London Stock Exchange-listed British American Tobacco Plc has commenced a $2 billion (£1.6 billion) share buyback programme due to be completed in 2025.
The share buyback exercise was commenced after the group netted about £1.57 billion from the sale of its stake in Indian conglomerate, ITC Limited.
According to announced plans, BAT will buyback £700 millions of its shares in 2024, followed by an additional £900 million by the end of 2025.
BAT Plc still holds a 25% share in ITC, which is the leading cigarette manufacturer in India. However, ITC also operates various other businesses, such as food products and packaging.
What you should know
British American Tobacco Nigeria is a subsidiary of BAT Plc, and it holds the dominant position in the Nigerian cigarette market, boasting the largest market share. Among the brands it manufactures and distributes are Benson & Hedges, Rothmans, St. Moritz, Dunhill, Consulate, London Kingsize, Sweet Menthol, Royal Standard, Excel, and Three Rings.
BAT Nigeria which operates factories in Ibadan and Zaria faces competition from Philip Morris Nigeria Limited and International Tobacco Company in Nigeria.

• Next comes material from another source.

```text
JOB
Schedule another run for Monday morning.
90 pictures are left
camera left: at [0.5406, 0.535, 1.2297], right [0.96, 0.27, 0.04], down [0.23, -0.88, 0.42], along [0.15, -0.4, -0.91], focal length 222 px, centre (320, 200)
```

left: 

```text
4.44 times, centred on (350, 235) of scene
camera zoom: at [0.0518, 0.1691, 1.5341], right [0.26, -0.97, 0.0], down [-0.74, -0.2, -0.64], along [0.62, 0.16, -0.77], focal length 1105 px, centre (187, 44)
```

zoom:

In December 2023, the Federal Competition and Consumer Protection Commission (FCCPC) announced that it had fined BAT Nigeria $110 million stating that the company had violated the FCCPC Act amidst other regulations.
However, the company reported that it had repaid the fine, noting that the information was contained in its Half-Year 2023 Reports.
The External Affairs Director, British American Tobacco West and Central Africa, Mrs. Oddiri Erewa-Meggison noted,
- “The FCCPC had in December 2022, entered into a consent order, terminating the mentioned investigation and associated proceedings. British American Tobacco (Nigeria) Ltd and British American Tobacco Marketing (Nigeria) Ltd have made payments to settle the penalty.”